Packed into under 2 minutes it’s one of the weirdest moments in an altogether oddball album.
‘Concrete Man’ swells and drops, with phasers and creeping pulses, like the weirder moments of Donovan. It begins to feel a little overlong, but this is probably in relation to the rest of the record. They jump back to life on ‘Son of Choice’ which is initially spiky and chaotic before becoming blissfully calm like the instrumental part in Pavement’s ‘Transport Is Arranged’ before it really rips. The harmonies are magnificent as they almost seem to hit a locked groove. The wonderfully organic jam develops and builds to a climax in one of the album’s highlights.
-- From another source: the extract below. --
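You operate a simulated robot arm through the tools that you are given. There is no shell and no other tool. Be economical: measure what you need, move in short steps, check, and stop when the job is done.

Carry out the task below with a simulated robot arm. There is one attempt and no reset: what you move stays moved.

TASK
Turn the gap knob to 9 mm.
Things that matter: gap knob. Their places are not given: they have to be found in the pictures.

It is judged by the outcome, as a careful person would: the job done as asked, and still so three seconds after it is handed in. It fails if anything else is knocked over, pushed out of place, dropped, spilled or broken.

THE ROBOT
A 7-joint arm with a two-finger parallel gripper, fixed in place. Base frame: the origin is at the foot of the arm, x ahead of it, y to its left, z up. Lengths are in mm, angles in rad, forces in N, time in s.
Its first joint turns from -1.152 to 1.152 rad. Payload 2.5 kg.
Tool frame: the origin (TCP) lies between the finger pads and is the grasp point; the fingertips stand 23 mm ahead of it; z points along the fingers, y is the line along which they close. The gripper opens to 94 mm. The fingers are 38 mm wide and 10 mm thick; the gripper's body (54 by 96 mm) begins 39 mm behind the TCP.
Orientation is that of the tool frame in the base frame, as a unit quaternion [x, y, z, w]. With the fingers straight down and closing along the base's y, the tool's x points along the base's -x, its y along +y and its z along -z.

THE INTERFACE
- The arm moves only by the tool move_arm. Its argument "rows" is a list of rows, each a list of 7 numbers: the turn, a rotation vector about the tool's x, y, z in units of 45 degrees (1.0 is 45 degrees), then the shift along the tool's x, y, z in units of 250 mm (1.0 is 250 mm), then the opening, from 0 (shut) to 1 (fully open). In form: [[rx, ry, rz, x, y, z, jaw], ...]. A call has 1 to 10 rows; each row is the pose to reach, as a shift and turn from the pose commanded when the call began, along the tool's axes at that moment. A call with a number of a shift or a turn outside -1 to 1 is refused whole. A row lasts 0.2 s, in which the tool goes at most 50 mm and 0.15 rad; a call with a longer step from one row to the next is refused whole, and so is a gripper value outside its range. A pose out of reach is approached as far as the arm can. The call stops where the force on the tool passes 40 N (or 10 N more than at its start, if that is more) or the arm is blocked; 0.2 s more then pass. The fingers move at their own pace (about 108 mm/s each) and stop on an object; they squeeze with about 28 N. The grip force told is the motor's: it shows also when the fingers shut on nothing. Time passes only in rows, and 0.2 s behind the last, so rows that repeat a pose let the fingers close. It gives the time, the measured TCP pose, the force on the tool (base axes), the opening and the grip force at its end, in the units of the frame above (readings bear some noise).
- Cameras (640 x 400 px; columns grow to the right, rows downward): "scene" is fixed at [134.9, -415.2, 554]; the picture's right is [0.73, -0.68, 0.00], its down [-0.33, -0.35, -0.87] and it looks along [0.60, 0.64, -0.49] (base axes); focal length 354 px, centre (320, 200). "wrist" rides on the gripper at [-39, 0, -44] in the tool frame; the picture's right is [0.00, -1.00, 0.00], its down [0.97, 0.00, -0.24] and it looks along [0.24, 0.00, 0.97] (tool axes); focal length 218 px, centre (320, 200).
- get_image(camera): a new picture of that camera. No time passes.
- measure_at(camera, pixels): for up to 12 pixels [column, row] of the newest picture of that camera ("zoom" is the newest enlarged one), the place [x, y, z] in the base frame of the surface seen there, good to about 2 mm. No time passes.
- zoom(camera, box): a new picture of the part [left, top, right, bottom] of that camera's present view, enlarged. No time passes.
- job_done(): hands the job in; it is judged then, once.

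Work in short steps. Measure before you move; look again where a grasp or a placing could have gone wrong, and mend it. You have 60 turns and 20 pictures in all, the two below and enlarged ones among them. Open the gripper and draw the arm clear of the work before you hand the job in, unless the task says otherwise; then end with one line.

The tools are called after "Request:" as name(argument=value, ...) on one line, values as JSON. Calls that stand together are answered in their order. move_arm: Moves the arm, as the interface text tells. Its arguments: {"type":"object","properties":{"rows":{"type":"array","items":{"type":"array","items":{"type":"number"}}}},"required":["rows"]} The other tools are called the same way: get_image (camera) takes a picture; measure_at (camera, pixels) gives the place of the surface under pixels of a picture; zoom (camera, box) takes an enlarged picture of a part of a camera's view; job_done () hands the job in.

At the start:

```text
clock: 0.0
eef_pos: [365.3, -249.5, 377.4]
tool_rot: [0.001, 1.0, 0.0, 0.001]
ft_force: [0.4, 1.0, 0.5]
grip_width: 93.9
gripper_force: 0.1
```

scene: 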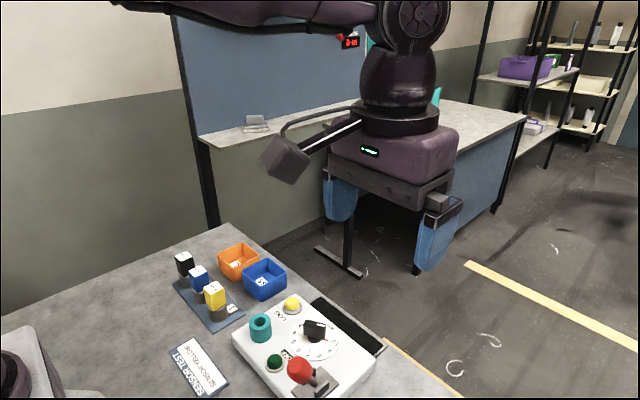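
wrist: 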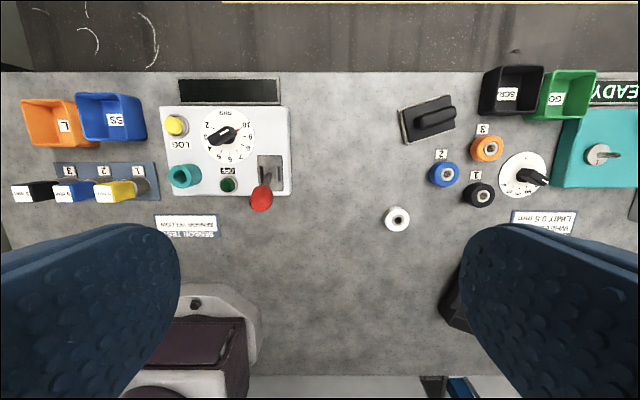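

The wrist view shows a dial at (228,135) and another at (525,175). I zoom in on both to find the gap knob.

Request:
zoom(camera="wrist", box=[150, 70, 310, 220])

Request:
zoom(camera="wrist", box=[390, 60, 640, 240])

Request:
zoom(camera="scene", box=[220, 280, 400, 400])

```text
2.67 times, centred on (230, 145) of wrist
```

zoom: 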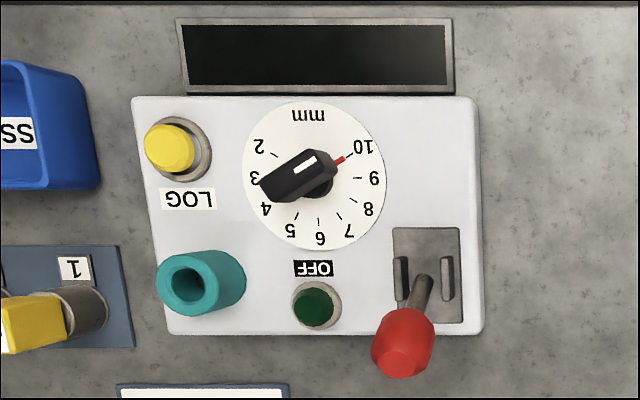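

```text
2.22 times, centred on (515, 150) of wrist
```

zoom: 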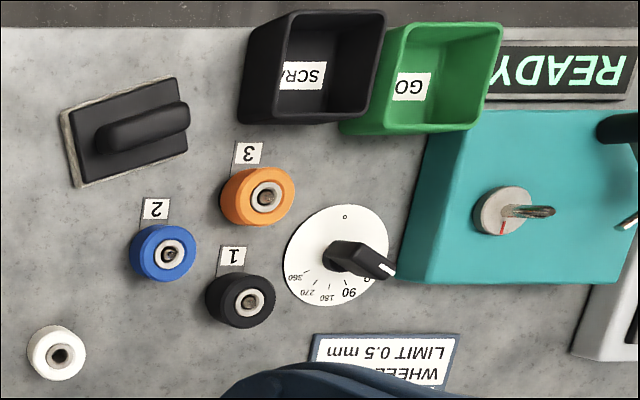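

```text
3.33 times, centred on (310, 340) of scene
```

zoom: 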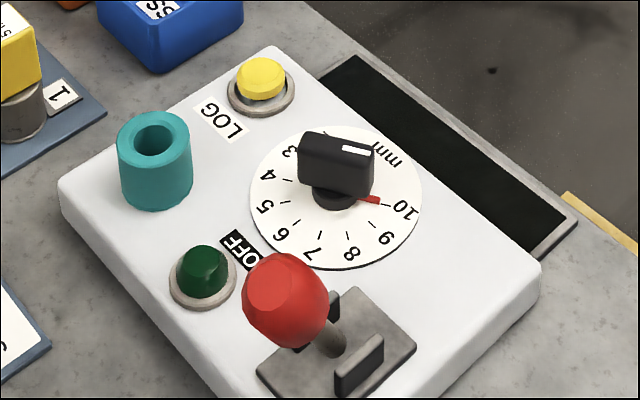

We’d forgive you if you were exhausted by this point but there’s time for one final nugget in ’Snatching Defeat from the Jaws of Victory.’ It feels perhaps a little out of place at the end being quite jaunty, in an ‘Aldhil’s Arboretum’ era Of Montreal kind of way. ’Son of Choice’ would have felt perhaps a more natural ending but, in an album full of twists, turns and surprises this fits the logic.
Shrapnel are a sublimely talented band with creativity in abundance. ‘Alasitas’ packs in so many ideas and twists in it’s intricate vivid pop that it can become dizzying! A fascinating record.
‘Alasitas’ is out now via Tenth Court Records.
You may enjoy this if you like: Bananagun, The Beatles, The Byrds, Danielson, Of Montreal, Omni, Order Of The Toad, Stephen Malkmus.